Saverio ma giusto
Per contrastare la solitudine non bisogna intervenire sulle persone sole, ma sugli altri
La pandemia da Covid finisce ed ecco l'annuncio di "un'epidemia di solitudine". Il dubbio è che la vera epidemia dei nostri tempi sia la tendenza a patologicizzare qualunque cosa. Una proposta
L’Oms non ha fatto in tempo ad annunciare la fine della pandemia da Covid (alla notizia mi sarei aspettato caroselli di macchine in piazza a Codogno manco fosse la festa scudetto del Napoli, con falò di mascherine, gavettoni di starnuti, stelline scintillanti fatte con i tamponi, almeno tre dosi di prosecco e grigliata di pangolini e pipistrelli fatti arrivare apposta dal mercato di Wuhan; e invece niente, abbiamo cantato sui balconi per l’inizio della pandemia e non per la sua fine, poi uno dice che siamo strani…), non si è fatto in tempo a uscire da un’emergenza sanitaria, dicevo, che eccone annunciata un’altra, e ben più subdola: Vivek Murthy, massima autorità sanitaria degli Stati Uniti, ha dichiarato che è in corso “un’epidemia di solitudine” – psichica e sociale – che avrebbe già colpito metà della popolazione americana, ma che dilaga anche nel resto del mondo. Non è la prima volta che viene lanciato questo allarme: già nel 2018 il governo inglese di Theresa May aveva istituito un ministero della solitudine per contrastare il fenomeno; e persino il presidente Mattarella, qualche anno fa, in alcuni suoi discorsi pubblici aveva dedicato alle persone sole passaggi pieni di preoccupazione. Ma adesso, dopo una pandemia che ha istituito l’isolamento come presidio sanitario e sinonimo di sicurezza propria e altrui, il fenomeno si è diffuso e radicato; al punto tale da parlare di vera e propria epidemia. Da persona che vuole essere lasciata in pace, a cui piace prenotare al ristorante un tavolo da uno e che se incontro per strada una persona che conosco tendenzialmente cambio strada per non salutarla, mi chiedo: ma che male faccio? A quanto pare, faccio male a me stesso: la solitudine – dicono i report su cui si basa anche l’allarme di Murthy – può rivelarsi mortale “come il fumo” – con la differenza che non impuzzolentisce i vestiti, non macchia i denti e non lascia mozziconi in giro – e può aumentare il rischio di morte del 30 per cento.
La solitudine infatti innescherebbe insonnia, disturbi alimentari, ansia, depressione, dipendenze, vabbè le solite cose.
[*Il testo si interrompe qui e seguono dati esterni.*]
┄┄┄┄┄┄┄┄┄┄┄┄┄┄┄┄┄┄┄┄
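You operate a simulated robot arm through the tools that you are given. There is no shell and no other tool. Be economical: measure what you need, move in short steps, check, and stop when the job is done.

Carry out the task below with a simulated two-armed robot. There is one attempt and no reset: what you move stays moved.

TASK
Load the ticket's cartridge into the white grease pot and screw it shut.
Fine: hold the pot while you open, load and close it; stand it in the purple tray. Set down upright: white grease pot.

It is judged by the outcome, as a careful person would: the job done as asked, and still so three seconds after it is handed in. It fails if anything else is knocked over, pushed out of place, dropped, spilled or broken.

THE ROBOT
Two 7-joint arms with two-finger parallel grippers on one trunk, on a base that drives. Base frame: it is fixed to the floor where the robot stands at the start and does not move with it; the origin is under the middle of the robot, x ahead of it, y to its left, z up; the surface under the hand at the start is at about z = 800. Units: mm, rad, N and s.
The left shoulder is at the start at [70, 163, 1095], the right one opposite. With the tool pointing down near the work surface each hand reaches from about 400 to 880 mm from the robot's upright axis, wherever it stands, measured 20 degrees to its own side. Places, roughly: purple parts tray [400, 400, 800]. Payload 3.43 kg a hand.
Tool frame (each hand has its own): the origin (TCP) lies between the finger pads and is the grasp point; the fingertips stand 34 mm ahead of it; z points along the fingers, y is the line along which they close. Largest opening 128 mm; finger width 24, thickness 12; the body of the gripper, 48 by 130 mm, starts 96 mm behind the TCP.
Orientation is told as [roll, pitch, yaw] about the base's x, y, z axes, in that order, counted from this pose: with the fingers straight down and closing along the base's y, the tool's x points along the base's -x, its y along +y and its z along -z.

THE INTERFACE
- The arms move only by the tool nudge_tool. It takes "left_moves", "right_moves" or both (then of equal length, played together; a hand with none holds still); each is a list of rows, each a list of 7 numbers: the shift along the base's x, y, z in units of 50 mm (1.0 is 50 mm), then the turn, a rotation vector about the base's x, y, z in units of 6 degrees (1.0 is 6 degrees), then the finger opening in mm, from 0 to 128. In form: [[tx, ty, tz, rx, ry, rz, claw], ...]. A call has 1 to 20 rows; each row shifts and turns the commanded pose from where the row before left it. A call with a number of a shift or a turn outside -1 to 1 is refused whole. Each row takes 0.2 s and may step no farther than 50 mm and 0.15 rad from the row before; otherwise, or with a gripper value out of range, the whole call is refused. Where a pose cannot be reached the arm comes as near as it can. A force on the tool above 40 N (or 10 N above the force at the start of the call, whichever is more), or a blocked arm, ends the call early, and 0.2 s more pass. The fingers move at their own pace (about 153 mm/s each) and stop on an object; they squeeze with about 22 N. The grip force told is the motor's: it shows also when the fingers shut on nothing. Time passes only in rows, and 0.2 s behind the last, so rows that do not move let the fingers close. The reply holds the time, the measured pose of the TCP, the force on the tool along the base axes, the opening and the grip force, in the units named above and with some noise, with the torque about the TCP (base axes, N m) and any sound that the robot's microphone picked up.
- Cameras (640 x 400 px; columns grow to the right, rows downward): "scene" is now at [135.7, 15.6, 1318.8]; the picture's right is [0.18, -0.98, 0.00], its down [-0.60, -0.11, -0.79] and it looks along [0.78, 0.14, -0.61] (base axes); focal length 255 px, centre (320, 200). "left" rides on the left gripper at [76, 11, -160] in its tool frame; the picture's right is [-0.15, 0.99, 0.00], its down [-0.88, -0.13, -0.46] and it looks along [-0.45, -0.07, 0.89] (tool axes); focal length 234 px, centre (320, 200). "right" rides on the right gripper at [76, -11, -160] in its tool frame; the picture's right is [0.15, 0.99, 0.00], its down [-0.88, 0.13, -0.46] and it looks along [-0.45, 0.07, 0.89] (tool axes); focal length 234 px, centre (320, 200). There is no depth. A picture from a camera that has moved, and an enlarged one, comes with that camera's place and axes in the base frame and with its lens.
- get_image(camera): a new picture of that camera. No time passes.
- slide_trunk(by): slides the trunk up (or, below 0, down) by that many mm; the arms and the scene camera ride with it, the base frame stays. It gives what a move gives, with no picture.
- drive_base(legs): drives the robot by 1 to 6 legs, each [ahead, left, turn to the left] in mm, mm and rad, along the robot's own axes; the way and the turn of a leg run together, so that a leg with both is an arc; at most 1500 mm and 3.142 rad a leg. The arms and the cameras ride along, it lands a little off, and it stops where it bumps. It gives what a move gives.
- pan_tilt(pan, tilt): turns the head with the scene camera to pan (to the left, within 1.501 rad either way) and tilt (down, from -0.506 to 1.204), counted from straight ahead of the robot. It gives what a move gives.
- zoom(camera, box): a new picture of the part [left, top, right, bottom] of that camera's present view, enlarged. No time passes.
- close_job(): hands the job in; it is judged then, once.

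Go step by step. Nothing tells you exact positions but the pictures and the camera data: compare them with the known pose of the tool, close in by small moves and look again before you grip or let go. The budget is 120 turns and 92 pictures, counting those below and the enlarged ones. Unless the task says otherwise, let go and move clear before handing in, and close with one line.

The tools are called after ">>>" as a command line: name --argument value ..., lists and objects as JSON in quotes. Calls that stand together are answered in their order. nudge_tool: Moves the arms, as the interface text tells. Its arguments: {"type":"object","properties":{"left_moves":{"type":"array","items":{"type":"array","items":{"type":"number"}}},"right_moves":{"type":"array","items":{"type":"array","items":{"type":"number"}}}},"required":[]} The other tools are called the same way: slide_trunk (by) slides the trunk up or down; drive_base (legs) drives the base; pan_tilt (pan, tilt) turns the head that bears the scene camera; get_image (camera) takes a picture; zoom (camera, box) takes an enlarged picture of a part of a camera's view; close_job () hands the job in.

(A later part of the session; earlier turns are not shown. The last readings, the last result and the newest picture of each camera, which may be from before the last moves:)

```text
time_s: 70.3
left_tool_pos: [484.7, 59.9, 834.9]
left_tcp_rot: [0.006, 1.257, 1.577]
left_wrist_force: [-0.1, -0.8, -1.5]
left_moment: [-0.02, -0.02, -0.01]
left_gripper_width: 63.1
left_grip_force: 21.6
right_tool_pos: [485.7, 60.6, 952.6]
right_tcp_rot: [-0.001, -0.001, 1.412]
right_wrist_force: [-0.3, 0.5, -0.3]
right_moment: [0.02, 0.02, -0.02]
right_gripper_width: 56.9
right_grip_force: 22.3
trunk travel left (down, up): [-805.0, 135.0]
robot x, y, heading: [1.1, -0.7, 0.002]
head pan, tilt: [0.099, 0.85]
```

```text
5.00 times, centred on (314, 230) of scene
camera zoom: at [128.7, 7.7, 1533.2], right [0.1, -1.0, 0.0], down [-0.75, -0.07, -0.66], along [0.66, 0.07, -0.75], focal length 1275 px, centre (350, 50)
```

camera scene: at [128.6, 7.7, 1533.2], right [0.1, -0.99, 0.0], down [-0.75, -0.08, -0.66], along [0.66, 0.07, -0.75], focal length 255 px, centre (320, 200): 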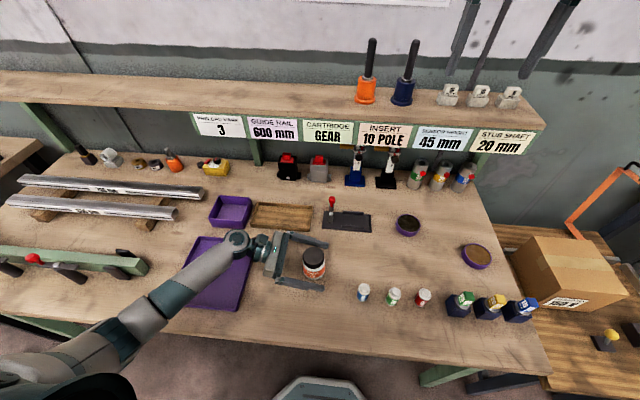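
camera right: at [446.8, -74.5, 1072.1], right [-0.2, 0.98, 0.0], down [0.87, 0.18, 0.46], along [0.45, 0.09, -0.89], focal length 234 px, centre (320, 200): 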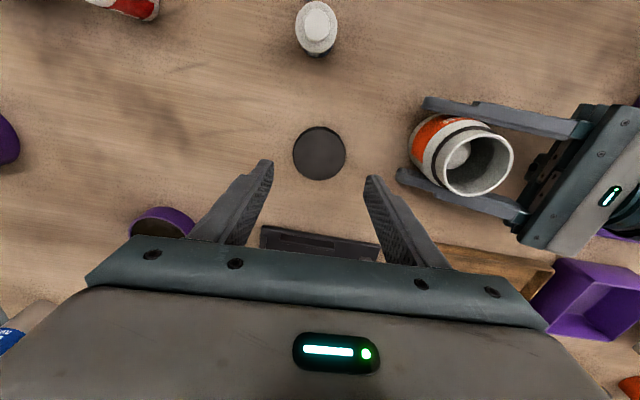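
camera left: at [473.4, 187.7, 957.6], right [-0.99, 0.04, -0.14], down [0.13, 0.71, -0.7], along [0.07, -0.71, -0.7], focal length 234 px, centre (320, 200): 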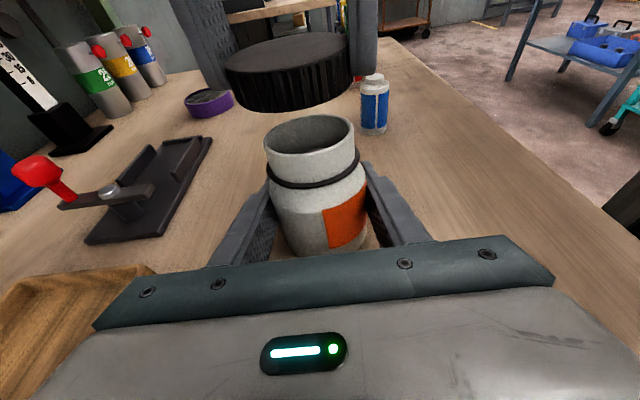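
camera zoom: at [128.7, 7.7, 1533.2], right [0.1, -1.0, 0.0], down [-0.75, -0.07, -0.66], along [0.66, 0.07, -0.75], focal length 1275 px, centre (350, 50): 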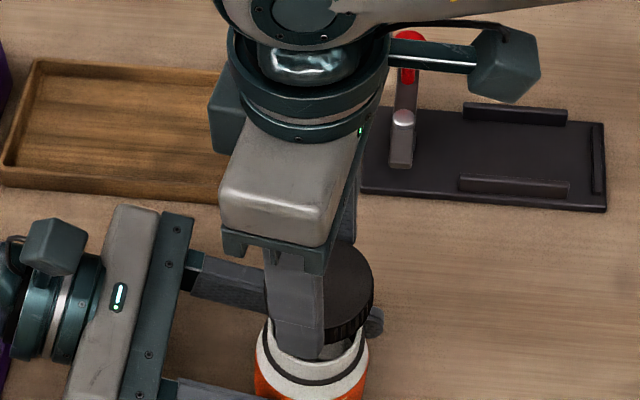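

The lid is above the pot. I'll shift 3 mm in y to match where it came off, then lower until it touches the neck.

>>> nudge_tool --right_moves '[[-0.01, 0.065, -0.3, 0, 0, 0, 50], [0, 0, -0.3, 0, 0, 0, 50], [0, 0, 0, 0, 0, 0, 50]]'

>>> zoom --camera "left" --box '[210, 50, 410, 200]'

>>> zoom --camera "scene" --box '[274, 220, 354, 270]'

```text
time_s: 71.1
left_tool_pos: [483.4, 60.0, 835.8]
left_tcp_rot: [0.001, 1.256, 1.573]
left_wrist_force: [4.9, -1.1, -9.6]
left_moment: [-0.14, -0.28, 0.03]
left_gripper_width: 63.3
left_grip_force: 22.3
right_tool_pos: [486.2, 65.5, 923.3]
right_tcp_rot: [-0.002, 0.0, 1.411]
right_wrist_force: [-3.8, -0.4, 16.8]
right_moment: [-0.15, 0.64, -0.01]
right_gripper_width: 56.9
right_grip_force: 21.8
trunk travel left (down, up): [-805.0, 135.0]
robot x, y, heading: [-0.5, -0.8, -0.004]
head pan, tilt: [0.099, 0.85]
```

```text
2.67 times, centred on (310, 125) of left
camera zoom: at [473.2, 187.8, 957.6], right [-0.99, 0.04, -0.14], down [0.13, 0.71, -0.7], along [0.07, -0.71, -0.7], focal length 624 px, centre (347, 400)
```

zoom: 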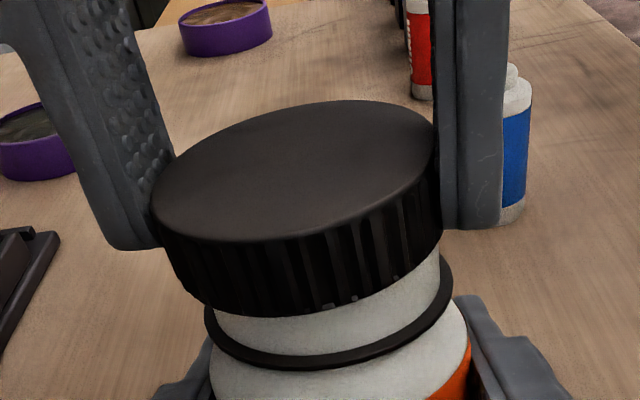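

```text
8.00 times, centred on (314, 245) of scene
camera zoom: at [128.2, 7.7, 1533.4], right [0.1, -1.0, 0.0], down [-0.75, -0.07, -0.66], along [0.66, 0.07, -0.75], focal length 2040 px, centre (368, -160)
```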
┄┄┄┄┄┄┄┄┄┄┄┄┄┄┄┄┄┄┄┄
Effetti collaterali dell’essere vivi. (Per giunta faccio notare che insonnia, ansia, dipendenze, sono poi le cose di cui si parla quando ci si vede, insomma sono un collante sociale). Non starò qui a fare polemica – e cioè a elencare tutte le controindicazioni dalla compagnia, come i contagi, l’inquinamento acustico, l’irritabilità causata dalle opinioni altrui e l’omicidio; ma mi chiedo se e come s’intenda contrastare il fenomeno della solitudine. Obbligo di assembramento? Invito a indossare le maschere sociali al posto delle Ffp2? Campagna vaccinale che favorisca la vita sociale? – il siero ci sarebbe già: si chiama gin tonic.
Io penso che la vera epidemia dei nostri tempi sia questa tendenza sempre più diffusa a patologicizzare qualunque cosa, adesso persino la solitudine. O forse il problema è la povertà del nostro vocabolario personale, che ci porta a usare “solitudine” al posto di “isolamento” come se fossero sinonimi – mentre sono due cose ben diverse, e quella grave è la seconda. Ma dato che il mio titolo di studio non mi consente di obiettare in modo qualificato, prenderò sul serio questo allarme epidemico; e mi permetto di proporre una soluzione. Per contrastare la solitudine non bisogna intervenire sulle persone sole, ma sugli altri. Sì, gli altri: bisogna renderli più interessanti, più intelligenti, più gentili, più sessualmente attraenti – o anche solo vestiti meglio e più profumati. Vi assicuro che se le persone fossero migliori, avremmo tutti più voglia di stare in compagnia gli uni degli altri.